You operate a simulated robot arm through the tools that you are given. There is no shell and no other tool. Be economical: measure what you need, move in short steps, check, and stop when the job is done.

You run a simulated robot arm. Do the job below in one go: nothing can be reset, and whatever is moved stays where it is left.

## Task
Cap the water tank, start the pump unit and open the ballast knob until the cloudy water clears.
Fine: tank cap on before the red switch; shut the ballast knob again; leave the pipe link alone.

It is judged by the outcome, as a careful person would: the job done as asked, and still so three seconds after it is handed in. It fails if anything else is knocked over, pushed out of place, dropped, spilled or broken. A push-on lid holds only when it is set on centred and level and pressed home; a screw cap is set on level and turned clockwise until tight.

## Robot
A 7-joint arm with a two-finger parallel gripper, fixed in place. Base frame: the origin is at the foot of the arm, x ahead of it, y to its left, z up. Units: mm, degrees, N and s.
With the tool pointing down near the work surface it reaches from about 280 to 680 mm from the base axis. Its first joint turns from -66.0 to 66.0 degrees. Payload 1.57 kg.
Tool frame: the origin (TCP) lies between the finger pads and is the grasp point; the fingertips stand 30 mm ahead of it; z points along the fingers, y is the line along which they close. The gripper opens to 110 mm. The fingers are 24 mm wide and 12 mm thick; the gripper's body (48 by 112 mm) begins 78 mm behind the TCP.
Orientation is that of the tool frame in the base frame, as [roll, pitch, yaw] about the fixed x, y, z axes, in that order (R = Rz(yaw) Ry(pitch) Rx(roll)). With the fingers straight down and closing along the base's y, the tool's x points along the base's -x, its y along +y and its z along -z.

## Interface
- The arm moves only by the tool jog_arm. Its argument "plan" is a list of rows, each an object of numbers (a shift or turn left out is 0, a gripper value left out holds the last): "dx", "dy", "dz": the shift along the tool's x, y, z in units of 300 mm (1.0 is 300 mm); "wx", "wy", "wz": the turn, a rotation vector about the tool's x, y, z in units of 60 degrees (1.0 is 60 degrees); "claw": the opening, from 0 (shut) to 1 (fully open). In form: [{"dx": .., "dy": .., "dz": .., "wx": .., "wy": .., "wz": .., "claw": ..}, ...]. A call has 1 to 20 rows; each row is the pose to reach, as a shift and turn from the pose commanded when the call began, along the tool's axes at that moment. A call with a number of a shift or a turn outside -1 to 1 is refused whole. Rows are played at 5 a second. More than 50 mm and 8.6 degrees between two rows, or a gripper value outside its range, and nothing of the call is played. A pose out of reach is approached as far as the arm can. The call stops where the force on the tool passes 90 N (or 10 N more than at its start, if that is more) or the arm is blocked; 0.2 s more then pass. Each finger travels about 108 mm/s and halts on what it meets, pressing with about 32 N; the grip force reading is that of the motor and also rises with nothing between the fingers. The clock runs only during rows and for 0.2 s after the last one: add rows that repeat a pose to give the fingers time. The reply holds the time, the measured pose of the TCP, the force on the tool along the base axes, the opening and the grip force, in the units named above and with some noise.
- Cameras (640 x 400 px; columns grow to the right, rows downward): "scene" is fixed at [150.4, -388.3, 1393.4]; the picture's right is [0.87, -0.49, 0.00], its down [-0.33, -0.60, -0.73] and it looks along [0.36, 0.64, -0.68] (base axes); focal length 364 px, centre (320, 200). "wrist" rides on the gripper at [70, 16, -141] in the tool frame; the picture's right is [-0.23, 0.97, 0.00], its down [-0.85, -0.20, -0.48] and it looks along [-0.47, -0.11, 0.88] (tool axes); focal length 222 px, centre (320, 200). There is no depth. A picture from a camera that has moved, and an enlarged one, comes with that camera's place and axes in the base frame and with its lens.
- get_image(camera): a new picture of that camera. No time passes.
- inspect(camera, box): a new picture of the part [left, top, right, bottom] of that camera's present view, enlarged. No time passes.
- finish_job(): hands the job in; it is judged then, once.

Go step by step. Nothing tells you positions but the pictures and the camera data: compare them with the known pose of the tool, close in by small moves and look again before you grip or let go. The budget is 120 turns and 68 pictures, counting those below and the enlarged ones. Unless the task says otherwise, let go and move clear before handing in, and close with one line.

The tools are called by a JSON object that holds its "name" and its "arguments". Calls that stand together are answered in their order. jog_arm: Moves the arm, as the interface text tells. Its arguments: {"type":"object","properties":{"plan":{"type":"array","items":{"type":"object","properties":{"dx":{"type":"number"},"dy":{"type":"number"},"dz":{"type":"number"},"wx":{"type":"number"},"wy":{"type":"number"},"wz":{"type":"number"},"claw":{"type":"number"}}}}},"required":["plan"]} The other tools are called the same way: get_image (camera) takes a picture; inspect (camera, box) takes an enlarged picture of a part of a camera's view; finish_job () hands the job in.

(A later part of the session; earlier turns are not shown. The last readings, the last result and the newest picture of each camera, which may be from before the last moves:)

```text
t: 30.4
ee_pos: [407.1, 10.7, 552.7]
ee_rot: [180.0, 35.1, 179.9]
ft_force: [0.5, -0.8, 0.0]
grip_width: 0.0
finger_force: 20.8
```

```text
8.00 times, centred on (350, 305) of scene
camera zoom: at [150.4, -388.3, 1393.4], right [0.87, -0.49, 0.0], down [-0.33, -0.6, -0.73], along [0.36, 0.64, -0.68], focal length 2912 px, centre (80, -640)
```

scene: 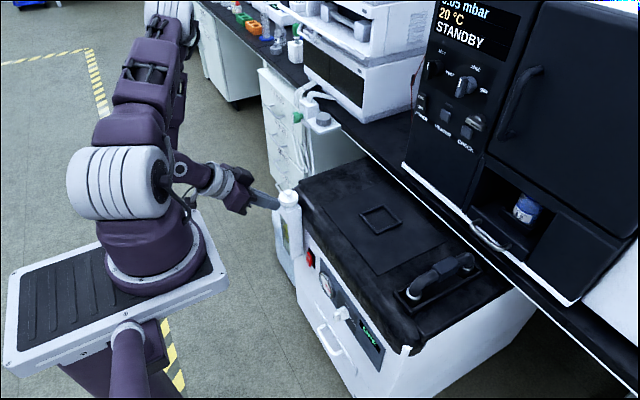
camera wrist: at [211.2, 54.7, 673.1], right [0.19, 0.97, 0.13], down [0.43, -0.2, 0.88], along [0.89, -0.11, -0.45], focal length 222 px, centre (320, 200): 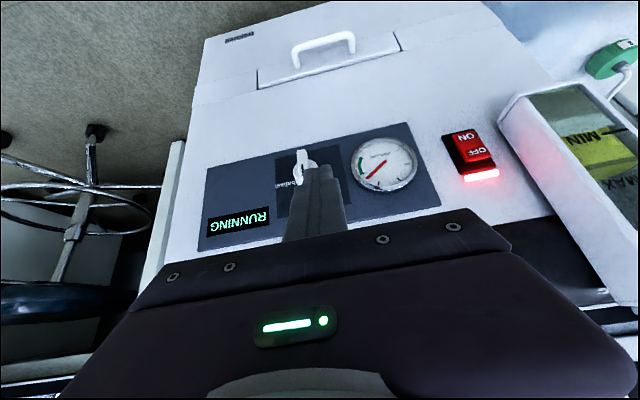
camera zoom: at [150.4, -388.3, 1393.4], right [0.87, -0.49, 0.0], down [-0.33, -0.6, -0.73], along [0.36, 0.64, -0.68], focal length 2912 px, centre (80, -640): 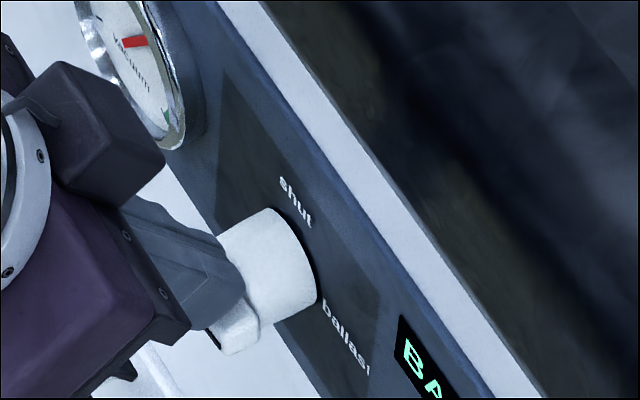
● ● ● ● ● ● ●
**Exercise aim**
Leave the pictures out, and print every line of the listing exactly as written.

**Response to the task**
You operate a simulated robot arm through the tools that you are given. There is no shell and no other tool. Be economical: measure what you need, move in short steps, check, and stop when the job is done.

You run a simulated robot arm. Do the job below in one go: nothing can be reset, and whatever is moved stays where it is left.

## Task
Cap the water tank, start the pump unit and open the ballast knob until the cloudy water clears.
Fine: tank cap on before the red switch; shut the ballast knob again; leave the pipe link alone.

It is judged by the outcome, as a careful person would: the job done as asked, and still so three seconds after it is handed in. It fails if anything else is knocked over, pushed out of place, dropped, spilled or broken. A push-on lid holds only when it is set on centred and level and pressed home; a screw cap is set on level and turned clockwise until tight.

## Robot
A 7-joint arm with a two-finger parallel gripper, fixed in place. Base frame: the origin is at the foot of the arm, x ahead of it, y to its left, z up. Units: mm, degrees, N and s.
With the tool pointing down near the work surface it reaches from about 280 to 680 mm from the base axis. Its first joint turns from -66.0 to 66.0 degrees. Payload 1.57 kg.
Tool frame: the origin (TCP) lies between the finger pads and is the grasp point; the fingertips stand 30 mm ahead of it; z points along the fingers, y is the line along which they close. The gripper opens to 110 mm. The fingers are 24 mm wide and 12 mm thick; the gripper's body (48 by 112 mm) begins 78 mm behind the TCP.
Orientation is that of the tool frame in the base frame, as [roll, pitch, yaw] about the fixed x, y, z axes, in that order (R = Rz(yaw) Ry(pitch) Rx(roll)). With the fingers straight down and closing along the base's y, the tool's x points along the base's -x, its y along +y and its z along -z.

## Interface
- The arm moves only by the tool jog_arm. Its argument "plan" is a list of rows, each an object of numbers (a shift or turn left out is 0, a gripper value left out holds the last): "dx", "dy", "dz": the shift along the tool's x, y, z in units of 300 mm (1.0 is 300 mm); "wx", "wy", "wz": the turn, a rotation vector about the tool's x, y, z in units of 60 degrees (1.0 is 60 degrees); "claw": the opening, from 0 (shut) to 1 (fully open). In form: [{"dx": .., "dy": .., "dz": .., "wx": .., "wy": .., "wz": .., "claw": ..}, ...]. A call has 1 to 20 rows; each row is the pose to reach, as a shift and turn from the pose commanded when the call began, along the tool's axes at that moment. A call with a number of a shift or a turn outside -1 to 1 is refused whole. Rows are played at 5 a second. More than 50 mm and 8.6 degrees between two rows, or a gripper value outside its range, and nothing of the call is played. A pose out of reach is approached as far as the arm can. The call stops where the force on the tool passes 90 N (or 10 N more than at its start, if that is more) or the arm is blocked; 0.2 s more then pass. Each finger travels about 108 mm/s and halts on what it meets, pressing with about 32 N; the grip force reading is that of the motor and also rises with nothing between the fingers. The clock runs only during rows and for 0.2 s after the last one: add rows that repeat a pose to give the fingers time. The reply holds the time, the measured pose of the TCP, the force on the tool along the base axes, the opening and the grip force, in the units named above and with some noise.
- Cameras (640 x 400 px; columns grow to the right, rows downward): "scene" is fixed at [150.4, -388.3, 1393.4]; the picture's right is [0.87, -0.49, 0.00], its down [-0.33, -0.60, -0.73] and it looks along [0.36, 0.64, -0.68] (base axes); focal length 364 px, centre (320, 200). "wrist" rides on the gripper at [70, 16, -141] in the tool frame; the picture's right is [-0.23, 0.97, 0.00], its down [-0.85, -0.20, -0.48] and it looks along [-0.47, -0.11, 0.88] (tool axes); focal length 222 px, centre (320, 200). There is no depth. A picture from a camera that has moved, and an enlarged one, comes with that camera's place and axes in the base frame and with its lens.
- get_image(camera): a new picture of that camera. No time passes.
- inspect(camera, box): a new picture of the part [left, top, right, bottom] of that camera's present view, enlarged. No time passes.
- finish_job(): hands the job in; it is judged then, once.

Go step by step. Nothing tells you positions but the pictures and the camera data: compare them with the known pose of the tool, close in by small moves and look again before you grip or let go. The budget is 120 turns and 68 pictures, counting those below and the enlarged ones. Unless the task says otherwise, let go and move clear before handing in, and close with one line.

The tools are called by a JSON object that holds its "name" and its "arguments". Calls that stand together are answered in their order. jog_arm: Moves the arm, as the interface text tells. Its arguments: {"type":"object","properties":{"plan":{"type":"array","items":{"type":"object","properties":{"dx":{"type":"number"},"dy":{"type":"number"},"dz":{"type":"number"},"wx":{"type":"number"},"wy":{"type":"number"},"wz":{"type":"number"},"claw":{"type":"number"}}}}},"required":["plan"]} The other tools are called the same way: get_image (camera) takes a picture; inspect (camera, box) takes an enlarged picture of a part of a camera's view; finish_job () hands the job in.

(A later part of the session; earlier turns are not shown. The last readings, the last result and the newest picture of each camera, which may be from before the last moves:)

```text
t: 30.4
ee_pos: [407.1, 10.7, 552.7]
ee_rot: [180.0, 35.1, 179.9]
ft_force: [0.5, -0.8, 0.0]
grip_width: 0.0
finger_force: 20.8
```

```text
8.00 times, centred on (350, 305) of scene
camera zoom: at [150.4, -388.3, 1393.4], right [0.87, -0.49, 0.0], down [-0.33, -0.6, -0.73], along [0.36, 0.64, -0.68], focal length 2912 px, centre (80, -640)
```

scene: 
camera wrist: at [211.2, 54.7, 673.1], right [0.19, 0.97, 0.13], down [0.43, -0.2, 0.88], along [0.89, -0.11, -0.45], focal length 222 px, centre (320, 200): 
camera zoom: at [150.4, -388.3, 1393.4], right [0.87, -0.49, 0.0], down [-0.33, -0.6, -0.73], along [0.36, 0.64, -0.68], focal length 2912 px, centre (80, -640): 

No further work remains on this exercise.